Yunan egemenliğine atılan nükleer bomba
ABD Dışişleri Bakanı Anthony Blinken'in, Türkiye'ye verilecek F-16'ların Ege'de Yunanistan'a karşı kullanılmayacağına dair garanti isteyen Kongre'ye gönderdiği mektupta, ikinci bir harita olduğu ortaya çıktı. Yunan Dimokratia gazetesi, söz konusu haritayı önceki gün birinci sayfasına taşıdı. Blinken'in mektubuna eklenen iki harita olduğunu bildiren gazete, bu haritaların 2023 yılında Kongre Araştırma Servisi tarafından hazırlanan bir rapordan alındığını bildirdi. Bu raporu, “Yunan egemenliğinin temeline atılan bir nükleer bomba” olarak tarif eden gazete, şu değerlendirmelerde bulundu:
“Kongre Araştırma Servisi'nin bu raporu, sadece Ege'deki Yunan egemenliğinin temellerine değil, Yunanistan'ın anakarasına da atılmış nükleer, hukuki ve askeri bir bomba niteliğindedir ve Helenizmin varlığını maksimum riske atmaktadır!”

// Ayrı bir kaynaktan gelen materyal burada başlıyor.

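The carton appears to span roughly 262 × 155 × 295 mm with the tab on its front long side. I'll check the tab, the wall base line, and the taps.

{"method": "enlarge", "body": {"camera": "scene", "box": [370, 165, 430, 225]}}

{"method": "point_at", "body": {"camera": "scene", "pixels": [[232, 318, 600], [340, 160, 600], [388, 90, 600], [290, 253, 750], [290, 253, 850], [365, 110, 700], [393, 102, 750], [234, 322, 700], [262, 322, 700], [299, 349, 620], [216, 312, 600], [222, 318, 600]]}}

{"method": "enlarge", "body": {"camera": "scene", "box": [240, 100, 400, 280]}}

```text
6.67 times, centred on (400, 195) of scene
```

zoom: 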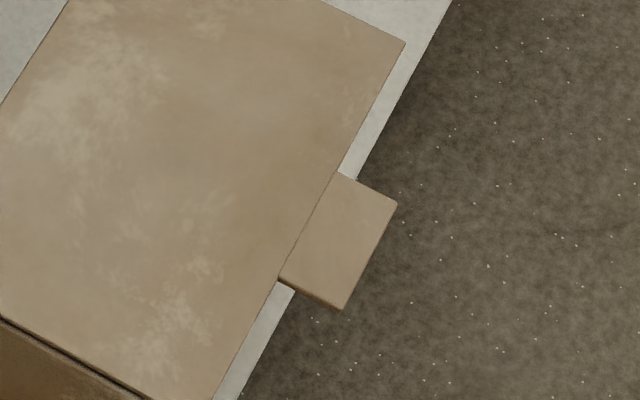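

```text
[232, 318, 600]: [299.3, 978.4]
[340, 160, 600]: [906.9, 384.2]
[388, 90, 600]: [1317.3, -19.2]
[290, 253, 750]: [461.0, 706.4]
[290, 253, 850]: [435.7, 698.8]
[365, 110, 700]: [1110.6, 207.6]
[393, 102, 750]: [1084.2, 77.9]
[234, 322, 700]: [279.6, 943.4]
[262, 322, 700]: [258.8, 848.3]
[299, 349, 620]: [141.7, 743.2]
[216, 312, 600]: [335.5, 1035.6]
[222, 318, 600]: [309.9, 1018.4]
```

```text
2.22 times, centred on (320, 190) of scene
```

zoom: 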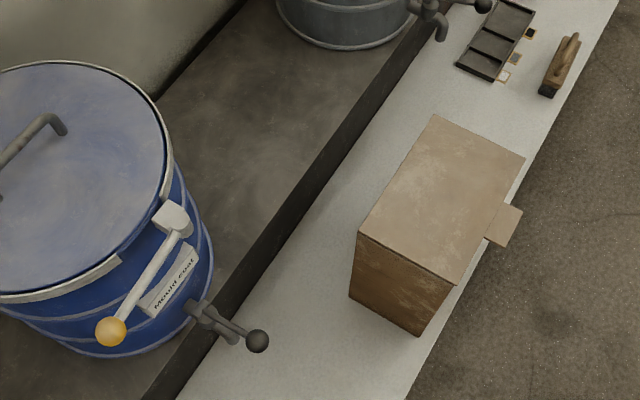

TÜRK KITA SAHANLIĞI 230 MİLAydınlık, Blinken'in mektubunda yer alan ilk haritayı geçen günlerde gündeme getirmişti. Blinken, mektubunda “uluslararası tanınmış sınırlar” vurgusu yaparak hem Ege'deki bazı ada, adacık ve kayalıkların egemenliğinin Yunanistan'a ait olmadığını belirtiyor, hem de Atina'nın 10 millik FIR iddiasının geçersizliğini ilan ediyordu.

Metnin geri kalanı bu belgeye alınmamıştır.